Post-bailout Ireland looks for tax cuts
The Irish government hopes to use its new-found economic freedom to cut income taxes on its austerity-fatigued people signalling Dublin plans to shake up its fiscal policy after exiting its three-year bailout this weekend.
"Even when things were at their worst in the last three years we reduced some taxes," said Michael Noonan, Ireland's finance minister. "We see tax as an instrument of economic policy and the same approach will be followed when we look at income tax in the next two budgets."
Ireland will become the first euro zone country to exit from an international bailout on Sunday, a hugely symbolic moment. Mr Noonan said Ireland was recovering from its worst economic catastrophe since a famine in the 1840s when 1m people died.
Dublin hailed the imminent restoration of economic sovereignty to Irish politicians as a "milestone moment" on the road to its recovery. European authorities are also portraying Ireland as a victory for their controversial euro zone crisis management.
(Read more: Ireland is picking up Europe's bar tab: Ganley)
José Manuel Barroso, the European Commission president, on Friday said the Irish exit "sends an important message – that with determination and support from partner countries we can and will emerge stronger from this deep crisis."
At an event to mark Ireland's formal exit from the European Union and International Monetary Fund bailout, Mr Noonan heaped praise on the Irish public for stoically enduring 28 billion euros ($38.46 billion) in spending cuts and tax hikes – equivalent to 20 percent of the value of the Irish economy – following its financial crash.
"The real heroes and heroines of the story are Irish people, who've had their taxes increased, they've had their services cut drastically – some of them, particularly public servants, have had very serious pay cuts," said Mr Noonan as he signalled that tax cuts were likely next year.
Dublin wants to cut income tax rates to stimulate economic growth and job creation. It follows warnings from Ireland's state investment agency, IDA Ireland, that high levels of personal taxation are threatening future foreign investment- a key sector of the economy.
Ireland's marginal income tax rate has increased sharply from 43.5 percent in 2008 to 52 percent for salaried workers now, which is the 10th highest of 34 OECD countries, according to the Irish Tax Institute.
But proposing income tax cuts even before it formally exits the bailout could raise concerns among Ireland's international lenders, which have provided 67.5 billion euros in loans to keep Dublin afloat since its banks collapsed in 2008-9.
(Read more: 'Sense of achievement' as Ireland leaves bailout)
Ireland's economic recovery remains fragile with a budget deficit of 7.5 percent of gross domestic product, growth forecast at 2 percent next year and public debt forecast to peak at a dangerously high level of 124 percent of GDP in 2014.
The Irish Fiscal Advisory Council, a budget watchdog set up after the financial crash, recently warned Dublin there is no room for income tax cuts until after 2016.
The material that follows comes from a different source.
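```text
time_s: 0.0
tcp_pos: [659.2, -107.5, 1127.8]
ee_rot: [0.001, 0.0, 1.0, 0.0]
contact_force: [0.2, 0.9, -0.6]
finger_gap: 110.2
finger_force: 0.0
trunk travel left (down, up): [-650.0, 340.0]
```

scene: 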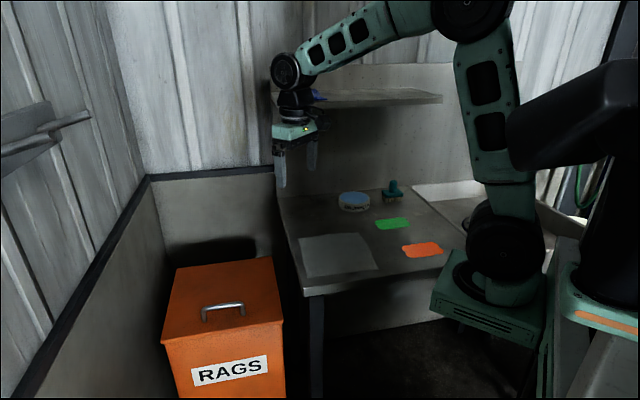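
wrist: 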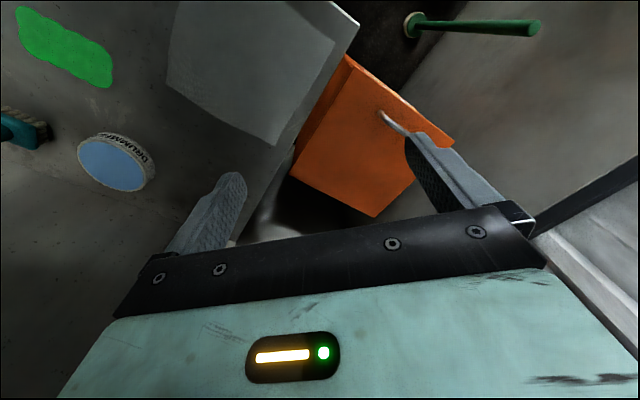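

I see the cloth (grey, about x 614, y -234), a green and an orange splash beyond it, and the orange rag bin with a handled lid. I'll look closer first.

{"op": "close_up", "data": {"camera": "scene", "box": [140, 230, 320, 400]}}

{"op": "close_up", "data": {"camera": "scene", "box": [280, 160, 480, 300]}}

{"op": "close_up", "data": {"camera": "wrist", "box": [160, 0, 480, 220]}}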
But Mr Noonan brushed aside concerns that such cuts would amount to a return to the boom-bust policies that got Ireland into trouble. "We can't go mad again, even if we had the resources," he said.
Mr Noonan said there may be room to cut income tax without reducing the overall take by stimulating growth and jobs creation.
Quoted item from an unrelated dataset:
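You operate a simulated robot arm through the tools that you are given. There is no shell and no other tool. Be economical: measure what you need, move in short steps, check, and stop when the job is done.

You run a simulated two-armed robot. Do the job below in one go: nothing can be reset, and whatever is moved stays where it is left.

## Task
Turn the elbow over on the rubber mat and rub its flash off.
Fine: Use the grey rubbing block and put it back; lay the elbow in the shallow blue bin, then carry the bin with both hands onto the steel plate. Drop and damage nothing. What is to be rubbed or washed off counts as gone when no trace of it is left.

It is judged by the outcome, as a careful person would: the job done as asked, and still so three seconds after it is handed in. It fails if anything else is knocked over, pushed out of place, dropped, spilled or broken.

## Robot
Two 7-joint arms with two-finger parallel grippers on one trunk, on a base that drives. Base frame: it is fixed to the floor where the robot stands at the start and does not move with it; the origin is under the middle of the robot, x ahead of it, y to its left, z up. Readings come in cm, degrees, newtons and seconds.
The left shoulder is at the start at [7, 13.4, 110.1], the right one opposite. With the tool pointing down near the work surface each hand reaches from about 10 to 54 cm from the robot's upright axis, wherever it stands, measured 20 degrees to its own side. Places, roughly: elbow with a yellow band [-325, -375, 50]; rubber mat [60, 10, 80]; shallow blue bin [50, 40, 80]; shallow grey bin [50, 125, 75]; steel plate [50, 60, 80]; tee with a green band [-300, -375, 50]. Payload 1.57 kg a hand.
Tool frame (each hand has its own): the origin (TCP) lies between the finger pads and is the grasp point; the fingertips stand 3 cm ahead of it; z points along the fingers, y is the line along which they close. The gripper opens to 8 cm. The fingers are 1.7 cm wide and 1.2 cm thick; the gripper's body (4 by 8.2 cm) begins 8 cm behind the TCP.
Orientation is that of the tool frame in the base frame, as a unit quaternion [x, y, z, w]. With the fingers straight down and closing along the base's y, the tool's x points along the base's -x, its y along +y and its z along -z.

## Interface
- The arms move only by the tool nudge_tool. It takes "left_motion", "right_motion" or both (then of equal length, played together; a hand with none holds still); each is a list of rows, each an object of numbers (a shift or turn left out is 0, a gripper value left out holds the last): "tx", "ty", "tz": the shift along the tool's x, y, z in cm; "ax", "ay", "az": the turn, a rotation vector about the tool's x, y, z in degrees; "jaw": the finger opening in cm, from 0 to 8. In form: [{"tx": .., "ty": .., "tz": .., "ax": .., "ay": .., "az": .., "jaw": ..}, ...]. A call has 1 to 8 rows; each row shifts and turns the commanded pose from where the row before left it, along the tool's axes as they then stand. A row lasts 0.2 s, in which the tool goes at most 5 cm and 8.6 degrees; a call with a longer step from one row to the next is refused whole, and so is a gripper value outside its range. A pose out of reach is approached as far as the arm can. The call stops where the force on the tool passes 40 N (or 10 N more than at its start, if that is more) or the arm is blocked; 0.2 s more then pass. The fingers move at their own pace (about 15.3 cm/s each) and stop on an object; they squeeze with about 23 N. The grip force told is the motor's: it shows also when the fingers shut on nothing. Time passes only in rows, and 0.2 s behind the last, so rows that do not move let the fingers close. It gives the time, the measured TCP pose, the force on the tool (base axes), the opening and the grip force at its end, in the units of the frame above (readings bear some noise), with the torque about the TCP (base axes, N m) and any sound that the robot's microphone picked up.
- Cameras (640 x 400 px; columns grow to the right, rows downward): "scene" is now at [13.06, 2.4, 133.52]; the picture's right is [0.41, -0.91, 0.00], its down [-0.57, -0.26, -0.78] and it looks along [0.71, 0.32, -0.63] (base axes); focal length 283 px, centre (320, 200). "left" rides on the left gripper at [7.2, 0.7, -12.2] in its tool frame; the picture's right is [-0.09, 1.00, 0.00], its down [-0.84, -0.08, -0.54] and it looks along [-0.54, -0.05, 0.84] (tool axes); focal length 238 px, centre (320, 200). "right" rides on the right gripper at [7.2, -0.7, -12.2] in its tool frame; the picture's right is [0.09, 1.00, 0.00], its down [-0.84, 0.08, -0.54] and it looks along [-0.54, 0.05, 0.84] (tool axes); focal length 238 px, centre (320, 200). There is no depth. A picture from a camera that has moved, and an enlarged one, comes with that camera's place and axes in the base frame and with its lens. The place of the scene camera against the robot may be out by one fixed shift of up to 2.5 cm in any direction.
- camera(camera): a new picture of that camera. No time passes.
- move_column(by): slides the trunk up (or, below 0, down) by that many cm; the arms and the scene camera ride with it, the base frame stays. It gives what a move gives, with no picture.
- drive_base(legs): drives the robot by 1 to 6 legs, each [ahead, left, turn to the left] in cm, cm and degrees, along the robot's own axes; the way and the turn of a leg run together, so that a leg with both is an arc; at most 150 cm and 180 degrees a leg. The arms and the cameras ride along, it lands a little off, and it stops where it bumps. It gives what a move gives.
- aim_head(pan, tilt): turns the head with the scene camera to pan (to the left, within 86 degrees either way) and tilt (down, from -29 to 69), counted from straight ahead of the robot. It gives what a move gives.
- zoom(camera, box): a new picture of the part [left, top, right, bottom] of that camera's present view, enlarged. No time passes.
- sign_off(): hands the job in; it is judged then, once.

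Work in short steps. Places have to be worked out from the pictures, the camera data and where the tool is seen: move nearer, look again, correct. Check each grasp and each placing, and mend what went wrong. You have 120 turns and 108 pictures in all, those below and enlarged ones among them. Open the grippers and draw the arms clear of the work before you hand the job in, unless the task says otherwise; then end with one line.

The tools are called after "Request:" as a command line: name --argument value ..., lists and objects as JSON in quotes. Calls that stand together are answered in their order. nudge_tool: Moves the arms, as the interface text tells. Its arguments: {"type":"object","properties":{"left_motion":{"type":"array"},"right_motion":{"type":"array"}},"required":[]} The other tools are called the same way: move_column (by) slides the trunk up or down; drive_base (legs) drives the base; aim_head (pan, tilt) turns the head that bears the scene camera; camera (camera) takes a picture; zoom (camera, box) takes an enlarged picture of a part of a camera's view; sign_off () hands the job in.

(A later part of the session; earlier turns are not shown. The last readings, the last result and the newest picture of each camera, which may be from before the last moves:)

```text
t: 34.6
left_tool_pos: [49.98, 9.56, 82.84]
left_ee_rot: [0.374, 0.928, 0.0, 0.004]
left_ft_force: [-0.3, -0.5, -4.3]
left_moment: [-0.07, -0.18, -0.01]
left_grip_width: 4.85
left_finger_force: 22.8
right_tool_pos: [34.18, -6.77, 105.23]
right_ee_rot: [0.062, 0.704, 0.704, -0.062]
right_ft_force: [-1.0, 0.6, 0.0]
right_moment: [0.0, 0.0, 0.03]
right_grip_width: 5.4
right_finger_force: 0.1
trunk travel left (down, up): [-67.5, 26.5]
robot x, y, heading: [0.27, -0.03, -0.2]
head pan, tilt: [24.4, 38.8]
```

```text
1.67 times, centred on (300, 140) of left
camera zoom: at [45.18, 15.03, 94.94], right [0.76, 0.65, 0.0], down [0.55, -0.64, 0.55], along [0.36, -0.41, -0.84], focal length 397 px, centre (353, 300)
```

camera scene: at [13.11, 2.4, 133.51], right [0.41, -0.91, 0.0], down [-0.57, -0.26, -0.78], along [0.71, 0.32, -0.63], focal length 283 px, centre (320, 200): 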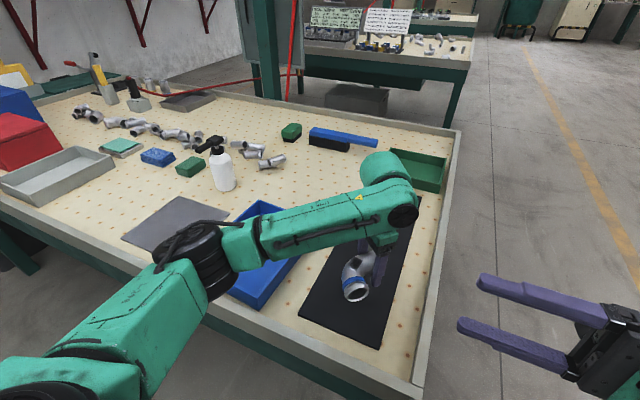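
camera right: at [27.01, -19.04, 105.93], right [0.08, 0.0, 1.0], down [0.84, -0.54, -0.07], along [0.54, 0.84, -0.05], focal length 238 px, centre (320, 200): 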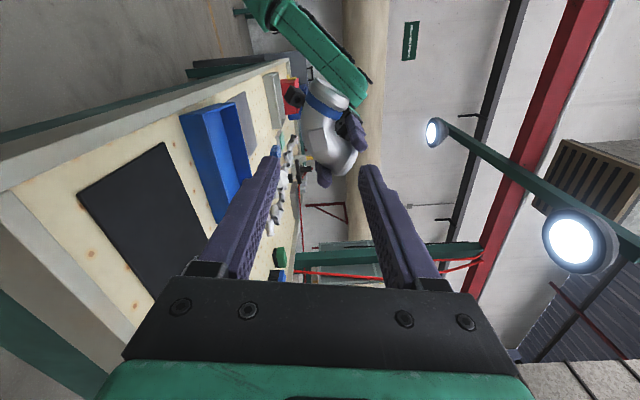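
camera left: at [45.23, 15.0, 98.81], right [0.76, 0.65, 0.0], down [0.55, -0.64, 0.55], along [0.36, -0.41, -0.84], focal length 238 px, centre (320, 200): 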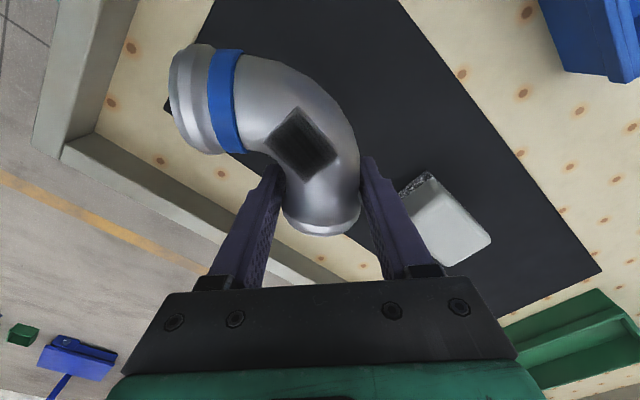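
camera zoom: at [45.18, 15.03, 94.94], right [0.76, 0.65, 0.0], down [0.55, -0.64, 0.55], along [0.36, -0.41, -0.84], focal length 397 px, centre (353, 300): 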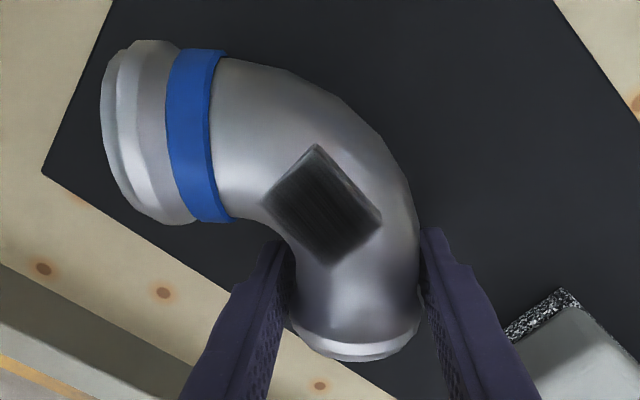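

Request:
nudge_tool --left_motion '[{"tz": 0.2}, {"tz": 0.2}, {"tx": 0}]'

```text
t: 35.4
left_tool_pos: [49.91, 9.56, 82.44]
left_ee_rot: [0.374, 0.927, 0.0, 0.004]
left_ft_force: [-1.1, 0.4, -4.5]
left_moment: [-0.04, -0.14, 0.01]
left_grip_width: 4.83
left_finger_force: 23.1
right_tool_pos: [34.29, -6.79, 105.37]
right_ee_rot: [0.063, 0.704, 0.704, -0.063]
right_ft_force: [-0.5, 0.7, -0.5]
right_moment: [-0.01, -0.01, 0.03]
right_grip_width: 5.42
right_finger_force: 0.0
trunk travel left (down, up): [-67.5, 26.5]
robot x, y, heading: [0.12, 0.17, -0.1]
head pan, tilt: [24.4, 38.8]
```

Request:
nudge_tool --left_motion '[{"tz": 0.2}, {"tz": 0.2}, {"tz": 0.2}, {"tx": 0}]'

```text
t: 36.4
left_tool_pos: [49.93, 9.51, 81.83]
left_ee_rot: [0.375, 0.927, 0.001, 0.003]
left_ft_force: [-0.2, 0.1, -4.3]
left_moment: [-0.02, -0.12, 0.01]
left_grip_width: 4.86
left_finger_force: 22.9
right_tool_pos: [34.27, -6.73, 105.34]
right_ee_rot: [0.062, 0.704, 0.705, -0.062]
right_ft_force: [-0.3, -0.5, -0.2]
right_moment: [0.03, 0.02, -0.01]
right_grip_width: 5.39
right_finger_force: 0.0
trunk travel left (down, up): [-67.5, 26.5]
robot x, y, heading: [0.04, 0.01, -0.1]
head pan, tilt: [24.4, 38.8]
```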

Doubts still remain over Europe's approach to the euro zone crisis in spite of Ireland's relative success. In the new year, Brussels will face a series of challenges that raises questions about whether Ireland is a harbinger or an exception to the rule.
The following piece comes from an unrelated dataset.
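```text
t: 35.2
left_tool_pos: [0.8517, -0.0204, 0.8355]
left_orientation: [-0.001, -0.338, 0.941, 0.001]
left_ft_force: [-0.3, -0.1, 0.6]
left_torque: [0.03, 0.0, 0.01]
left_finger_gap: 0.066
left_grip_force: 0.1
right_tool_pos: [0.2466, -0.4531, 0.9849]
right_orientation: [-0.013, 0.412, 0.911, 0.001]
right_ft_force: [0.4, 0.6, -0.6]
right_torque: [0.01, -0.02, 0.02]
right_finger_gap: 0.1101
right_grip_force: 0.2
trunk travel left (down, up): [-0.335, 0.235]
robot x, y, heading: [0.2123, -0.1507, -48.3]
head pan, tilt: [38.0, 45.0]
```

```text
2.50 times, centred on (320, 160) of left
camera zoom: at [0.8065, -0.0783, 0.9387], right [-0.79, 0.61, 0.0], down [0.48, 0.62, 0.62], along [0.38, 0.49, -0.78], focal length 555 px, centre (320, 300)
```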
Greece is expected to receive a third bailout next summer, despite 240 billion euros in international aid, and Portugal may need a second rescue before its program ends in May.
Slovenia is struggling to avoid becoming the sixth euro zone country to need international assistance, announcing this week it would pump 3 billion euros into its banking system to fill a capital shortfall of nearly 4.8 billion euros.